A man of our times
Krishna Kumar Birla has seen much of India’s history, people and moments — both glorious and inglorious. In this ‘conversational’ memoir - Brushes with history - , he shares the stories of his life, his family, his country.Updated: May 21, 2012 15:04 IST
The family tree of our ancestors may be traced to Jaimal, the great grandfather of Shobharam. Shobharam was the grandfather of my grandfather Raja Baldeodas. Thus, I am in the seventh generation after Jaimal. Not much is known about Jaimal. After his death, his son Bhudarmal, a businessman of repute, settled down in Pilani. His son Udairam was also a successful businessman. The eldest son of Udairam was Shobharam.... He did not do well in business and had to seek employment. He had only one son, Shivnarayan, my great-grandfather.
Shivnarayan, unlike his father, was an enterprising man who was prepared to take risks, for he had confidence in himself. He did well in business. Shivnarayan had only one son — Baldeodas, my grandfather. Baldeodas was born in 1863. He grew up in Pilani. When he was nine years of age, his Yajnopavit (sacred thread) ceremony was performed at Pushkar with great fanfare. He got married at the age of twelve.... A year or two after the wedding, Baldeodas went to Mumbai and started working with his father. They started a firm in 1879 called Shivnarayan Baldeodas. Baldeodas flourished in business. He was as good as his father in trading, if not better.

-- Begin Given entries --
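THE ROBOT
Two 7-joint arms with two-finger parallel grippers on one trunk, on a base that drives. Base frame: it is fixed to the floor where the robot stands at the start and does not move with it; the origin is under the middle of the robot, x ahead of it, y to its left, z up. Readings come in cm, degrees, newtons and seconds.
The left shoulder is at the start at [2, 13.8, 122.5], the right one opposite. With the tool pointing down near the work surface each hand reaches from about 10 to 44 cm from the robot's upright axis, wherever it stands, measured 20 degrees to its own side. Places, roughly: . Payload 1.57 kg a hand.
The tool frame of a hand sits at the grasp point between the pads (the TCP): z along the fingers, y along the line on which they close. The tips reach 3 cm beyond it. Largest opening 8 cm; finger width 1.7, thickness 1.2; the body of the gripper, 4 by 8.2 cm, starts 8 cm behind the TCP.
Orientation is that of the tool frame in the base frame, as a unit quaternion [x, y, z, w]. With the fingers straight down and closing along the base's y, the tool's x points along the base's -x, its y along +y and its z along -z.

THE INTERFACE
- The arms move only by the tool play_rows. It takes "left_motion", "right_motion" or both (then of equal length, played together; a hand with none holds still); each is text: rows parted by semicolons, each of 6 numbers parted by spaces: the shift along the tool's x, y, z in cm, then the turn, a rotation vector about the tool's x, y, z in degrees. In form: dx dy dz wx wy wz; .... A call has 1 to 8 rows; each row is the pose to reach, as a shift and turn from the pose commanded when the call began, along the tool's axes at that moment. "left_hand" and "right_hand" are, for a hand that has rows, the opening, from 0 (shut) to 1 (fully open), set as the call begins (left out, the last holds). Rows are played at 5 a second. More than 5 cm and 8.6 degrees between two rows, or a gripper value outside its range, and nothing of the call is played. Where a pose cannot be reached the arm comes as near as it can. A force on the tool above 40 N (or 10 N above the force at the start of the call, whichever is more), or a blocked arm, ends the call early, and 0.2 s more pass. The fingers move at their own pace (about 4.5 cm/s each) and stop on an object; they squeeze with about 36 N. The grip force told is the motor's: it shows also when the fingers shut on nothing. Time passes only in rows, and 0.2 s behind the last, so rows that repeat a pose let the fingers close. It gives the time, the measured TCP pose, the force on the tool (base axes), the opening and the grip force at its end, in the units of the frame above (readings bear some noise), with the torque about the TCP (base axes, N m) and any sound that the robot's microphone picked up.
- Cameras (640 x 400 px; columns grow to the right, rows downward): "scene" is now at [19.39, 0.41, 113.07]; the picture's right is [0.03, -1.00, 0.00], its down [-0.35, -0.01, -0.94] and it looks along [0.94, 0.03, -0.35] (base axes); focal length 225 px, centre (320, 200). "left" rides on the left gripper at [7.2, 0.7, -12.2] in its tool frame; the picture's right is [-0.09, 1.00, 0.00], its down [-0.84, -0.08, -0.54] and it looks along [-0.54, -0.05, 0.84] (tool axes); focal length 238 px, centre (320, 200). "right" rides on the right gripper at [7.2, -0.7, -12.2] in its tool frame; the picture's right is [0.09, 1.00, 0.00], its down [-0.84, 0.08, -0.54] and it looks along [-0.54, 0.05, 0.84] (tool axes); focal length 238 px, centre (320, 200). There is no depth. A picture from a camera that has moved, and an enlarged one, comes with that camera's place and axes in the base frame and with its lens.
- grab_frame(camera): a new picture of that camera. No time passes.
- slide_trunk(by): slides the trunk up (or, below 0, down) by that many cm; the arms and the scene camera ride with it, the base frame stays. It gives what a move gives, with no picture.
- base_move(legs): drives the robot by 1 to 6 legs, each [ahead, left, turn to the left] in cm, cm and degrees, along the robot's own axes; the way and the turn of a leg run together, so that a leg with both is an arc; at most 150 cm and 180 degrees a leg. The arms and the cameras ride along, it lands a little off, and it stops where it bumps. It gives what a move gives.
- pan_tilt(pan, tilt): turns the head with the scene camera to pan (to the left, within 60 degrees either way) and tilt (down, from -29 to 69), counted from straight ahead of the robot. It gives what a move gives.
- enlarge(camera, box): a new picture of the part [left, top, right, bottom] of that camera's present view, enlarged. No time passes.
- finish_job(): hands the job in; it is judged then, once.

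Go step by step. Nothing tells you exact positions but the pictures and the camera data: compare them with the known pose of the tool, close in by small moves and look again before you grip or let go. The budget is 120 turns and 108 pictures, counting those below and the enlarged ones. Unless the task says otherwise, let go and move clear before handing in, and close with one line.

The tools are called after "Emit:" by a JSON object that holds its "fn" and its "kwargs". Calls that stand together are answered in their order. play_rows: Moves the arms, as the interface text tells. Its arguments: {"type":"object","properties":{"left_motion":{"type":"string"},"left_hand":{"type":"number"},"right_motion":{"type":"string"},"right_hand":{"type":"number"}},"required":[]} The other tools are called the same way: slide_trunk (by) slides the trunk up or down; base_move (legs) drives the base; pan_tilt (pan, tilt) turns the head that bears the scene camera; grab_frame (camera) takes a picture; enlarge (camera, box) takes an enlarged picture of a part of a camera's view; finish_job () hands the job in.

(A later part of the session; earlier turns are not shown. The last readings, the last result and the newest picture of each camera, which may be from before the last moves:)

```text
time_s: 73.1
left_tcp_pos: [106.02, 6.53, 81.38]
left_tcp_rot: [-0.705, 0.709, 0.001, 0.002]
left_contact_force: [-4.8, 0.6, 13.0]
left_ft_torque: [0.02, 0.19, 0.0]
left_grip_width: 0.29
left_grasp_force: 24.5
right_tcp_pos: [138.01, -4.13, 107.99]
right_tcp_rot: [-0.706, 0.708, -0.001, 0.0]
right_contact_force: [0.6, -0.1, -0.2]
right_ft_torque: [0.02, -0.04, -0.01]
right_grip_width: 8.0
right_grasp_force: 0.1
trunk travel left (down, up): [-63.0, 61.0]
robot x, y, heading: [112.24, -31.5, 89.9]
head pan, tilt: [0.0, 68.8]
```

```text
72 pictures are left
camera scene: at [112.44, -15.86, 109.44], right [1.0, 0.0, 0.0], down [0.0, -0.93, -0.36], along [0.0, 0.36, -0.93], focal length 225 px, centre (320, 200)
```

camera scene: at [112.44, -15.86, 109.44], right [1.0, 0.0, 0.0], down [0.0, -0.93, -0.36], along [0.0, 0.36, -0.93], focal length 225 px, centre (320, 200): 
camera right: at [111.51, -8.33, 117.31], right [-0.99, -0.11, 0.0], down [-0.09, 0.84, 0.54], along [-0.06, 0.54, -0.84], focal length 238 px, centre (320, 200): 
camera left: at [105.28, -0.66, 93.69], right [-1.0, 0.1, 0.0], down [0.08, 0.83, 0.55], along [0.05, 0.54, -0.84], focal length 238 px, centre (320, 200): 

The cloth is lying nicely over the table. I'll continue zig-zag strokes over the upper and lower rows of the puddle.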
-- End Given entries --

The principle of futures trading which Baldeodas adopted was to move with the market, never against it. Thus, in case the trend was bearish one should sell; if bullish one should buy. His motto was that in case the market was bearish one should also adopt the same attitude. ‘Never swim against the tide’ was the principle he followed, and this proved to be very beneficial. Baldeodas had four sons and three daughters. His sons developed their own separate identities as businessmen. All the sons were brilliant in their own ways. More about them later...
....Baldeodas was not only a man of character but also endowed with a strong sense of piety. The welfare of others was his passion. In 1899, there was an unprecedented famine in Rajasthan. Shivnarayan and Baldeodas started giving free food to all. There was another famine in 1905. To help the distressed, Shivnarayan arranged for a tank to be constructed at Pilani which has never run dry even during the severest drought. Even now, people say that the tank never dried up owing to the good deeds performed by the ancestors of the Birlas, meaning Shivnarayan and Baldeodas.
When Shobharam had gone to Ajmer in search of a job, he worked in a firm controlled by a family called Ganeriwal where he was a munim (accountant). I heard from my grandfather that Shobharam so impressed the Ganeriwals with his honesty and sincerity that they started treating him like a member of the family and the younger generation of the Ganeriwal family was, in fact, instructed to be guided by his advice. His annual salary was Rs 300 but he was, in effect, a partner and got a share of the profit. Shobharam died in 1859.
His son, my great-grandfather Shivnarayan, was a lad of sixteen at that time. The head of the Ganeriwal family suggested to Shivnarayan that he take the place of his father, who had died quite young. Shivnarayan, however, was of a different mettle. He told the Seths that he would prefer to do his own independent business. To discourage him from this resolve, the Ganeriwals said that Shobharam owed a lot of money to the Ganeriwal family. Shivnarayan had enormous self-confidence. He not only resisted all the persuasions of the Ganeriwal family to join their firm but declared that if his father owed money to the family, he would pay back every pie with interest. He requested the Ganeriwals to provide him with a statement showing the amount his father owed them. The Ganeriwal Seths did this, sure that the money Shobharam owed could never be repaid and Shivnarayan would one day have to return to Ajmer and accept service or partnership with them in order to repay his father’s debts. Shivnarayan took the statement, came back to Pilani, and carefully kept it in the safe. He took some money from his mother in Pilani and, after offering prayers at various temples, left for Mumbai.
Going to Mumbai in those days was full of hazards. One had to travel on camelback for days together. There was danger of getting waylaid by dacoits. The practice was to travel during the daytime on camels and to spend the night at a dharmashala. A well-built camel could trot up to sixty miles a day. To journey such a distance, not only did the camel have to be robust but the rider too had to be made of sturdy stuff.
Shivnarayan went to Mumbai in 1860 and commenced business. The Birla family regards 1860 as the year when the business house was established. That is why the Birla centenary was celebrated in 1960.